Monday, February 28, 2011

Breate in... breathe out... rinse and repeat...

Ok, so I'm so stressed today that I actually feel a little sick. I have a TON to get done, so naturally I'm wasting my time writing a blog. But writing helps me to sort things out and feel less insane, so... there you have it!

Classes
My 1 credit historic preservation class continues to be a huge pain in the ass and take more time than my other 4 credits combined. Just a month to go and it's over though...
My 3 credit readings class isn't actually so bad. I'm kind of enjoying it even though it is a lot of reading. (Imagine that?) I'm barely holding on by the skin of my teeth but I am keeping up and doing well, which is good since this class is VITAL to my graduation.
My 1 credit internship... well, I haven't actually even started this work yet. Once I get going I can blast it out in a productive afternoon, I hope.

Work
I'm getting quite a bit done but I feel like I have a lot more on my plate than normal. I'm "helping" with an exhibit that will go up this summer but so far I'm not even sure what the exhibit is about or what my role is. I'm co curating it, but so far it's someone else's baby but it's still quite a bit of work.

Relationship
Oh Utah... sometimes he is so bat shit crazy that I don't know what to do with him. Sometimes he is so sweet that I can't imagine what I did to deserve him. We fought a lot yesterday. For the life of me, I couldn't tell you what we were fighting about but it wasn't fun. We did resolve everything, I think. Sometimes we are just a little too similar. He's basically me circa 2006/2007. He does so many of the same things I did in my last serious relationship except now I'm on the recieving end. All in all, he's wonderful but I wish he would just calm down and not rush things.

Possible New Job
I applied for a job in Arizona at the suggestion of my supervisor a couple months ago. I had a phone interview about a month ago. They contacted my references two weeks ago. Last Friday, they called to set up an on site interview. I'm so excited but I'm also sooo scared. This job sound perfect for me, it pays well, the people seem really nice, I loved this library when I was a student there... buuuuttt... It's scary to pack up your life and move somewhere. It's especiallys cary to move to somewhere you spent the most miserable year of your life, even if that had nothing to do with the area. And it's even scarier to move to ARIZONA! ;-) My current job is pretty much never going to pay more and it is exceptionally unlikely that I'll move up the ladder. Something had to change eventually, why not this? I've been "leaving" for years and now that it's looking like a possibility, I'm scared. Plus there is Utah. He is NOT ok with the idea of me moving to Arizona. But to be fair this job application process has been going on almost as long as I've known him and it's not like I was really itching to move to Mormon-ville. (Is that the next Zynga game?!) I guess as far as this relationship goes... something was bound to give. One or both of us has to move. Why can't this be the reason? Ultimately, he's going to have to get on board with this or not. There isn't really a middle ground.

Thoughts on Leaving
It's funny thinking that I might not be here in June. I've sort of felt myself letting go of certain things and it's liberating and scary at the same time. I love the church I belong to and it's sad to think I might not be here to see how the congregation grows and changes. It's nice to think I might not have to deal with another winter in Siberia but Flagstaff is just as snowy and unpredictable, just not quite as cold and windy. Then there are friends and relationships I've build up over the years... I will miss people so much... but now I'm about to make myself cry and I've not even been given a job offer. Sheesh...

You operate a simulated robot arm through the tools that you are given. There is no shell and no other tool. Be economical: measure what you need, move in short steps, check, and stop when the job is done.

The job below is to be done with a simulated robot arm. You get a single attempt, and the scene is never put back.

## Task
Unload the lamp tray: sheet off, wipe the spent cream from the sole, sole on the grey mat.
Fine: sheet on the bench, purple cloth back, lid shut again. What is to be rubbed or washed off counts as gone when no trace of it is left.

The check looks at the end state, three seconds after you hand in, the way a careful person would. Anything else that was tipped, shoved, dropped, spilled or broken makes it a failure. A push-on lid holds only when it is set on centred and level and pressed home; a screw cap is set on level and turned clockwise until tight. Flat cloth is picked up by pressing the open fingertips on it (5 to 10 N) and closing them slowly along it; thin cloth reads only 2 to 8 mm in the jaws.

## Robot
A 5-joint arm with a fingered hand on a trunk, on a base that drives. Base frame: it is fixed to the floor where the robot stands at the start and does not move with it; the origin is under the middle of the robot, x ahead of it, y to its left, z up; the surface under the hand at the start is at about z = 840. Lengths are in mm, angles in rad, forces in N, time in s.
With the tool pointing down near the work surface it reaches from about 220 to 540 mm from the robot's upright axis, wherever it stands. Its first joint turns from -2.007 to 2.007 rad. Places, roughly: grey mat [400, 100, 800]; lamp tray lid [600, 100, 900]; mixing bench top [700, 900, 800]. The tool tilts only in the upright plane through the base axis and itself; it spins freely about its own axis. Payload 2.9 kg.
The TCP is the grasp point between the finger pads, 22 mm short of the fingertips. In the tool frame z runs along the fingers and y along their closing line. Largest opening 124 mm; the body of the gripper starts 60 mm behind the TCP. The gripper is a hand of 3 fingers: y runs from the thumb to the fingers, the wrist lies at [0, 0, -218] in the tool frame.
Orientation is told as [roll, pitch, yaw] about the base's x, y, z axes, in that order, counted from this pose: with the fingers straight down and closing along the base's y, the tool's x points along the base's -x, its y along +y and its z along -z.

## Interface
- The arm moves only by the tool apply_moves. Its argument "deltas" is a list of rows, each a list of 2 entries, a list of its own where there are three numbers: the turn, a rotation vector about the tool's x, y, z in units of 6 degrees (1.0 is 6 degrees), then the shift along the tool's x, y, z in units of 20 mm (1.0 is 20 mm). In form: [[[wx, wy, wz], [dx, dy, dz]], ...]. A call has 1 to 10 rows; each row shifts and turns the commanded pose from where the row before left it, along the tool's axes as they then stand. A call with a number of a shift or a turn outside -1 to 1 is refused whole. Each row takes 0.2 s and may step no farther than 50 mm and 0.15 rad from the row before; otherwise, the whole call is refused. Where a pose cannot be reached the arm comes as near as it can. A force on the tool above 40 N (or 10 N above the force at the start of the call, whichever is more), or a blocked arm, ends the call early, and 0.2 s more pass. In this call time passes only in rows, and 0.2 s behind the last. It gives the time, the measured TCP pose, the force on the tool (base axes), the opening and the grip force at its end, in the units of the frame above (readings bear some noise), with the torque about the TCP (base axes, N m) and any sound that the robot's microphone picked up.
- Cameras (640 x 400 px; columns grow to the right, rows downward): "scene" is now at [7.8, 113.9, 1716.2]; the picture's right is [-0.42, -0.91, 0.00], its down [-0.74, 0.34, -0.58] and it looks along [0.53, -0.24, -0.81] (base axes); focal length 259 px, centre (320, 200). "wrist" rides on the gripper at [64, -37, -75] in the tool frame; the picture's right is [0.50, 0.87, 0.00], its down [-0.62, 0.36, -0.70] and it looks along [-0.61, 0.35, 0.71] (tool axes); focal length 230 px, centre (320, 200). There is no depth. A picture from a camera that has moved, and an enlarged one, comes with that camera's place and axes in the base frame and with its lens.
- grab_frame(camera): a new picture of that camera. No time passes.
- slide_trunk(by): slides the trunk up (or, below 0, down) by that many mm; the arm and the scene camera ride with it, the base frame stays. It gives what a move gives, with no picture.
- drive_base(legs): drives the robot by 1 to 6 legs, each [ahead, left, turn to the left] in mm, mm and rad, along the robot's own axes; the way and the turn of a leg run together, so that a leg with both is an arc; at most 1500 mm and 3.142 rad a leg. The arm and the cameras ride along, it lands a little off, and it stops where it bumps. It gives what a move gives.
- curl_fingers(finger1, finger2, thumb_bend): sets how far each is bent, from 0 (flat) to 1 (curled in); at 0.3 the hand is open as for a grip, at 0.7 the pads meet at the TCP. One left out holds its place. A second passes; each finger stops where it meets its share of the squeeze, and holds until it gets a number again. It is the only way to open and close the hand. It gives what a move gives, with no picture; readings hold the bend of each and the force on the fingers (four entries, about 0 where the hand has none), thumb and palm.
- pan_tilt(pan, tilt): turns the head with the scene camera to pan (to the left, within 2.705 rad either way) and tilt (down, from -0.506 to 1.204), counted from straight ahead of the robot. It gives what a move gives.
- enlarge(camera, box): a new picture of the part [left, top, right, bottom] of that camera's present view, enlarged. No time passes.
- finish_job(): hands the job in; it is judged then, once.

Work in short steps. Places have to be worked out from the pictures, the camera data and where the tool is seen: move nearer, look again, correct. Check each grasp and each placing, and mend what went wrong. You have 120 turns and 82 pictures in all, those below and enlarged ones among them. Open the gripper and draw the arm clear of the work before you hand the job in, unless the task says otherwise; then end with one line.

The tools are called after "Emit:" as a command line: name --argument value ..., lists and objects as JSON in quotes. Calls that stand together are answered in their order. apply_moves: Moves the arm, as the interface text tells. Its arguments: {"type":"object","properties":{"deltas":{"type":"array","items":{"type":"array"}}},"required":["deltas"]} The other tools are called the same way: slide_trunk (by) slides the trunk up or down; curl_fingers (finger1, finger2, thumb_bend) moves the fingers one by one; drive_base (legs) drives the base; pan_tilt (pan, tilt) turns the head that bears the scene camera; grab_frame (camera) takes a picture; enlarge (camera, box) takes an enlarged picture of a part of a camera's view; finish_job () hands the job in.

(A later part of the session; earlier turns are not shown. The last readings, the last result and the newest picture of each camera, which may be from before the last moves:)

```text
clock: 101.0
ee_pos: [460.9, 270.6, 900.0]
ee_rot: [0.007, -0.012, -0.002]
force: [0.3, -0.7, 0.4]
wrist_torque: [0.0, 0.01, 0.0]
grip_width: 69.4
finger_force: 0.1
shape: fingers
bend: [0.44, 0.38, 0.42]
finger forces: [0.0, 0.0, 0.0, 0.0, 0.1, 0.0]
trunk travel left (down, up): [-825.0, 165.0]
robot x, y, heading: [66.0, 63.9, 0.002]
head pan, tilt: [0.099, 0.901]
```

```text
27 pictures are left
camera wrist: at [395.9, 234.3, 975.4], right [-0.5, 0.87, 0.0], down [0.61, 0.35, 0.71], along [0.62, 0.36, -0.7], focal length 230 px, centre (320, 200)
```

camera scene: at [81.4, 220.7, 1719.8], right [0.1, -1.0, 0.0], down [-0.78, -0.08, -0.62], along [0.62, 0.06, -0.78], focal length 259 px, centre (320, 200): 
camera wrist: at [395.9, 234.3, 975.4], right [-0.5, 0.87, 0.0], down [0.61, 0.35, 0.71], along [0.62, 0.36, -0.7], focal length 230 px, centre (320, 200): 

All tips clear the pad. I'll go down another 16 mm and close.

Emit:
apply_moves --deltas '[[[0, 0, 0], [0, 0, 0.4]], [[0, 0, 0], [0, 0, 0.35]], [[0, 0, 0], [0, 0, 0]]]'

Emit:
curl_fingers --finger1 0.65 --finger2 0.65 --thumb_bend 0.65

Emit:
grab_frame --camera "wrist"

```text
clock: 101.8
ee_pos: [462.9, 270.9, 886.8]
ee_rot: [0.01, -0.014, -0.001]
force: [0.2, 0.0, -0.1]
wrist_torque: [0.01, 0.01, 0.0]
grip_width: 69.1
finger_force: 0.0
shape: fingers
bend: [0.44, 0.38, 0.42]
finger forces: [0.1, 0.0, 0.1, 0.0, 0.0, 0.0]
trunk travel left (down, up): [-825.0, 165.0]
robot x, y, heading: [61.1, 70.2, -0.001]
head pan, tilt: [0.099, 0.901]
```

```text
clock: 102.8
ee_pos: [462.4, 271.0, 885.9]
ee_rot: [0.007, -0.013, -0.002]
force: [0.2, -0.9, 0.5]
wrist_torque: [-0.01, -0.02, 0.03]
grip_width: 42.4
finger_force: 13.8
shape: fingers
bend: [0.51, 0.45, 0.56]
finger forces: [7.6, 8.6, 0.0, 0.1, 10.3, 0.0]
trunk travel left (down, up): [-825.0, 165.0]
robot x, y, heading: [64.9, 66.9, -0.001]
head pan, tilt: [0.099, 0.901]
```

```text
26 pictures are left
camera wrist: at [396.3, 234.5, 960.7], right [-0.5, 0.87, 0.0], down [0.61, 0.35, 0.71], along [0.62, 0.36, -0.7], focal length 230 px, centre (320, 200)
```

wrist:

So anyway... I guess this all seems managable again. I just need to use my time wisely, not think too much, and just take things one step at a time.

To let loose,
To let free,
To breathe in,
To breathe out,
Peace out.

1 comment:

Unknown said...

I really hope you get the job, Keith. It would be so amazing. Moving is scary but I think it's worth it. I think your analogy for Utah last post was poignant. You need to go for a real career, you've been stifled far too long. Utah is a wonderful addition to you life but if Utah can't realize that it's not beneficial for him to move for your actual career as opposed to you moving for his meh job then, well, things might just not work out. But you're fantastic at making it work on your own.